Revisiting the Wallace Collection

It took me more years than was sensible to visit the Wallace Collection for the first time but only six months to go back.

The opportunity this time came with a theatre date in the evening which left an afternoon with a gallery visiting gap in it, that's two hours.

The main gallery at the back on the first floor was shut for renovations but that still left more than enough to do. My plan, if it warrants such a grand title, was to judge each gallery quickly on entry and either scamper through it quickly or, if impressed, linger over each painting. The first to impress was the imaginatively named West Gallery I.

This is where you find an outstanding collection of Venetian views by Antonio Canaletto and Francesco Guardi.



Canaletto I knew a little but Guardi less so. They painted the same scenes in different ways. A close look at Guardi shows areas of colour broken by a few sharp lines of detail. I like the way that it brings sharpness to the foreground and blurs the background.



Canaletto is the artist most associated with Venice and it is easy to see why. The attention to detail is amazing, look at the windows of the houses, and that makes for a very rich picture that sucks you in to it as you try to make sure that none of that detail goes unnoticed.

Even with the Great Gallery closed there are still fifteen galleries to explore on the first floor alone and each has its own mood and colour scheme to match.

The Oval Drawing Room is "an intimate setting for the rococo paintings of Boucher and Fragonard". This is one of the rooms that I intended to pass through briskly until I saw Jean-Honoré Fragonard's The Swing and that made me stop and look at it.

The splash of vibrant pink in the centre of the picture almost hides the composition at first and it is only with careful looking that the trees and clouds get noticed. It takes a little while more to discover the man lying on the ground.

Walking further round the first floor I came to the East Galleries home to some Dutch Masters. This is a school of art that does little for me, despite a deep immersion in Amsterdam last year. Despite this, I still found a few paintings worth spending some time with. These were mostly views of towns or canals that reminded me just how pretty Amsterdam is.



One of these was Canal Scene by Moonlight by Aert van der Neer, dating from around 1650. The subject matter is interesting with the fishermen in the foreground, the town in the background and the canal linking the two.

An otherwise flat picture is lifted by the bright moon. It is the contrast between this and the rest of the picture that I like so much, just like the pink dress in the swing.

Heading down one of the servants' stairs to the ground floor took me to the decorative arts in the Smoking Room.
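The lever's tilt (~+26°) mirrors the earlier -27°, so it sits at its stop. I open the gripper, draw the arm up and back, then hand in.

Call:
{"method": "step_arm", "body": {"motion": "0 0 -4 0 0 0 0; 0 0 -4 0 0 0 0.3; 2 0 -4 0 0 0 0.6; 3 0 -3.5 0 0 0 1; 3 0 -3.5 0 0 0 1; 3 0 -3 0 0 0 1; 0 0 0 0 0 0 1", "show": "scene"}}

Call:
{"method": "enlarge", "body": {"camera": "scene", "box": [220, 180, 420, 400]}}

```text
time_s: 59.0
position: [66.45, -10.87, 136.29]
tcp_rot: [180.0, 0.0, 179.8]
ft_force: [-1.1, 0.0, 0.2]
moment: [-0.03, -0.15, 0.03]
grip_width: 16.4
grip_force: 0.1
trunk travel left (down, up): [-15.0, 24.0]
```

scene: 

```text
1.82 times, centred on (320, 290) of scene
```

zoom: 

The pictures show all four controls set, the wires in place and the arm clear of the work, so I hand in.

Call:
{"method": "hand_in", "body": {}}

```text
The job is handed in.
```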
The room is poorly lit due to the age of many of the things in it but even in the dark this dish radiates fresh colour. This is made all the more remarkable when you learn that it was made almost five hundred years ago in 1525.

It is discoveries like that which make galleries like the Wallace Collection great places to explore. And because there is just some much there you know that next time you go that you will discover something new that you missed before.

The final picture (and it was an extremely hard job selecting just seven) comes not from one of the galleries but from the house itself.

This is part of the main staircase that leads up from just inside the entrance.

Elsewhere there are fabrics, snuff boxes, a canon, statues, armour and miniatures. There is an awful lot of interesting and pretty stuff carefully packed in to the twenty five rooms.

The only problem with the Wallace Collection is its location, which makes it hard to pop in to on a whim. It lacks the underground station on the doorstep that the V&A has and the walk from Oxford Circus is best done with a map. There is an easy way along Oxford Street but nobody in their right mind would choose to walk that route.

Remoteness may be a harsh criticism of the gallery as it also adds to its mystery and makes each visit something special, which it should be.